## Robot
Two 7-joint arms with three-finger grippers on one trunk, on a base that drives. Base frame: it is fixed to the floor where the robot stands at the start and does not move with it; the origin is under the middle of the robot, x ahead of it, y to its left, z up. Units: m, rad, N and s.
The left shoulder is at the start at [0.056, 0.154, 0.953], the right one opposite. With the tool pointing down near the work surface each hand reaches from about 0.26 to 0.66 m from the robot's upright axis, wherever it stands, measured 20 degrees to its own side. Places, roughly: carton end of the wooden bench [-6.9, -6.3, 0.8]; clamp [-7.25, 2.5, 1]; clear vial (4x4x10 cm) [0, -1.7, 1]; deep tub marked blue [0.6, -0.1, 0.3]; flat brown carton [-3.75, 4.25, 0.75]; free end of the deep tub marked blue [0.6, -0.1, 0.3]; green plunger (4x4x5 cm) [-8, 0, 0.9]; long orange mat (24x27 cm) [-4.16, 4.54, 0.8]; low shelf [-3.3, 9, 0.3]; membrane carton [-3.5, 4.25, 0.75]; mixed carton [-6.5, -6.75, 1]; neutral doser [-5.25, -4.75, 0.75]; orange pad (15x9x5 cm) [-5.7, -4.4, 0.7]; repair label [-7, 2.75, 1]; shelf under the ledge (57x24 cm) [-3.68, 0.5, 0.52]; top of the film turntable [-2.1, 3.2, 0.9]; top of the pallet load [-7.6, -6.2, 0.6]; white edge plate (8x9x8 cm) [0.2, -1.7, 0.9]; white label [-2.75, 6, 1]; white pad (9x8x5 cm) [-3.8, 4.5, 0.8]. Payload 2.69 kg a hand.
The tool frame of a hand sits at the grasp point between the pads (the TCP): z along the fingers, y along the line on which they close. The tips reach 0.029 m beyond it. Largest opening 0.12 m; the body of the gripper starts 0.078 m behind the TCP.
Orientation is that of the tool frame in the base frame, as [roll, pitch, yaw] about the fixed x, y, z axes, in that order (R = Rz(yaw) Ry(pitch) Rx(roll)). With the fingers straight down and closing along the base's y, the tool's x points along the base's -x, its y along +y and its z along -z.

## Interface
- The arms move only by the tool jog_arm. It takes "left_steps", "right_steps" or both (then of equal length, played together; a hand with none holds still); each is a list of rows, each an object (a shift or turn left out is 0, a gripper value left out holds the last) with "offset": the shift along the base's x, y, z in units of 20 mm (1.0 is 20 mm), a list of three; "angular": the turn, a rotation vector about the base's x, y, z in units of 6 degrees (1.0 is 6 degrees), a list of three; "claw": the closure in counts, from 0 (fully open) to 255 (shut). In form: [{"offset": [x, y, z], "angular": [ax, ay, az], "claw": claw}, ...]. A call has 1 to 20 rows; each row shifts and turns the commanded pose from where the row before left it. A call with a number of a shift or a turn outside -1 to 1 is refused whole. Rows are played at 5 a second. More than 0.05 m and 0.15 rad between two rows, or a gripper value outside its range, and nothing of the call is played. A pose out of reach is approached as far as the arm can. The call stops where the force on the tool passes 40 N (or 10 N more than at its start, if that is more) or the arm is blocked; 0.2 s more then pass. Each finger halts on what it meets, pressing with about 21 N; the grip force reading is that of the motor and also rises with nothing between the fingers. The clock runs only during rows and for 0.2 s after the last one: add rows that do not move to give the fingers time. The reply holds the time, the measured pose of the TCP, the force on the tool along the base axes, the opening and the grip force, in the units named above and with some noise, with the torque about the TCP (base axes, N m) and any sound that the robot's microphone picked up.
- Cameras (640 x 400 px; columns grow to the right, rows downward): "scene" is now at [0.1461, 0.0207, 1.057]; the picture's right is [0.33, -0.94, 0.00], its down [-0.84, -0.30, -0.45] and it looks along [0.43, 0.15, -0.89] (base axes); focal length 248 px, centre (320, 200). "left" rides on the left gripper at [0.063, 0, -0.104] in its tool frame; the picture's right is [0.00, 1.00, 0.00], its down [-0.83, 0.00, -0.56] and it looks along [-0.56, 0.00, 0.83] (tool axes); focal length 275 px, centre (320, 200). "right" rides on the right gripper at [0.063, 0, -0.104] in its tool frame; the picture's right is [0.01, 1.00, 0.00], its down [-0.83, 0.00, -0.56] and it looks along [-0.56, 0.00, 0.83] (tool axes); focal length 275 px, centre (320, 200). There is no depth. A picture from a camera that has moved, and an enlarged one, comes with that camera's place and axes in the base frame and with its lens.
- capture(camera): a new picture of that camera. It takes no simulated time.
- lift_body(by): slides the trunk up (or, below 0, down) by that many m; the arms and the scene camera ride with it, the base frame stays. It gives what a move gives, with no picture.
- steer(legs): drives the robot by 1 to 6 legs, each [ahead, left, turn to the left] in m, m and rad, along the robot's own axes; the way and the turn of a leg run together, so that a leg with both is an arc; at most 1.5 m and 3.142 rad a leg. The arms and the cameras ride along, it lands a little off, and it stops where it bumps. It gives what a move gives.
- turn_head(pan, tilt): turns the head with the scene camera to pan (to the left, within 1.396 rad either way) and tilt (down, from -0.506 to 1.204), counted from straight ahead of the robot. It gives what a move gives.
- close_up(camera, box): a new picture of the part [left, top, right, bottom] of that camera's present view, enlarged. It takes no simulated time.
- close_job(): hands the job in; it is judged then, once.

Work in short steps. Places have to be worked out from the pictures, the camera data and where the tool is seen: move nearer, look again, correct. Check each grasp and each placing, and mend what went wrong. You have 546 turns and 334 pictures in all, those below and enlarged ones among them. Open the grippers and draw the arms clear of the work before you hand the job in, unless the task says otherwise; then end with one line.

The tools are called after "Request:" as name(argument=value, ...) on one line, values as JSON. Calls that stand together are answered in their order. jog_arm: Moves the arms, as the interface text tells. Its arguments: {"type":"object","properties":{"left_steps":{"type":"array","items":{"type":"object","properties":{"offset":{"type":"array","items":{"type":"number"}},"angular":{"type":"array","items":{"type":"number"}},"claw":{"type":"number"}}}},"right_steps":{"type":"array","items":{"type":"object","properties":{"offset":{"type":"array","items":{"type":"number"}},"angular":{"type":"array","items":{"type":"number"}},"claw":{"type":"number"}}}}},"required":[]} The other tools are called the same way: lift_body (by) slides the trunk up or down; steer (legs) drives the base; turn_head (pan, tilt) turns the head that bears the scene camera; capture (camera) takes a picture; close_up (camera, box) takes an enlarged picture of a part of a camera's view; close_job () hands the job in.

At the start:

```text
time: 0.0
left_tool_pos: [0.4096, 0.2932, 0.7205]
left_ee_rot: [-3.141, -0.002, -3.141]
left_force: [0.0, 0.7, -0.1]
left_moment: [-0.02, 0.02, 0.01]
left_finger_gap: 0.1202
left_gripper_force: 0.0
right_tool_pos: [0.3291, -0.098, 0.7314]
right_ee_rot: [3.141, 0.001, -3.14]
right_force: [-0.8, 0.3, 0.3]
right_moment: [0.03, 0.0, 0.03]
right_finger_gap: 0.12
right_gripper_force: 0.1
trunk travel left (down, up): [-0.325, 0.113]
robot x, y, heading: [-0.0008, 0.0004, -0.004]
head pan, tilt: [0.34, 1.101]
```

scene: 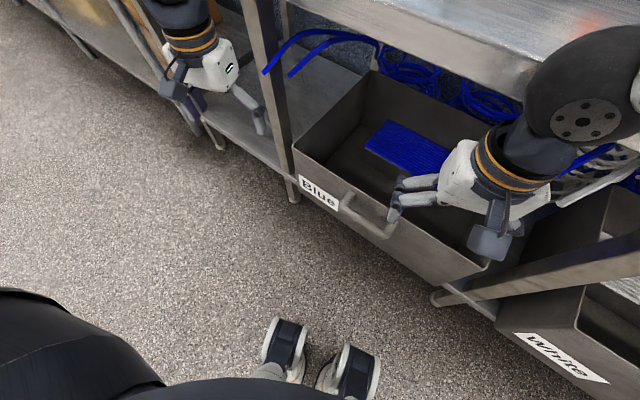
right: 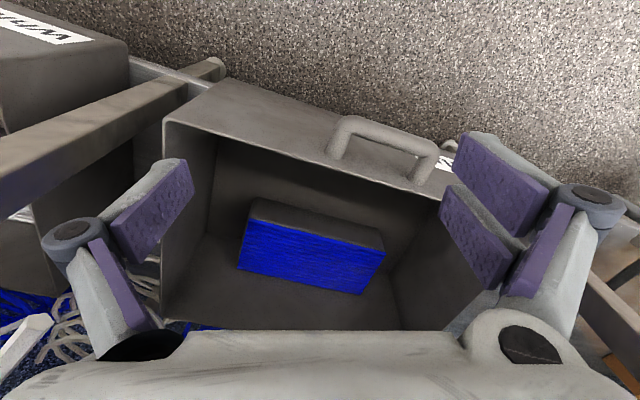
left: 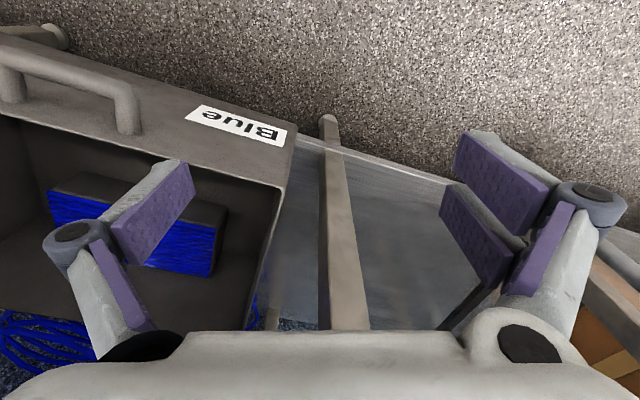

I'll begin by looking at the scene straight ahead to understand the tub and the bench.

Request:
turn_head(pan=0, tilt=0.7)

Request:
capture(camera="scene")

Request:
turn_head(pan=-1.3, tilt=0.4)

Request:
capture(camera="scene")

______________________________

Given problem: The lines from the top of the data above down to the line containing "Two 7-joint arms" are to be copied exactly; no other line should appear.

Task output:
## Robot
Two 7-joint arms with three-finger grippers on one trunk, on a base that drives. Base frame: it is fixed to the floor where the robot stands at the start and does not move with it; the origin is under the middle of the robot, x ahead of it, y to its left, z up. Units: m, rad, N and s.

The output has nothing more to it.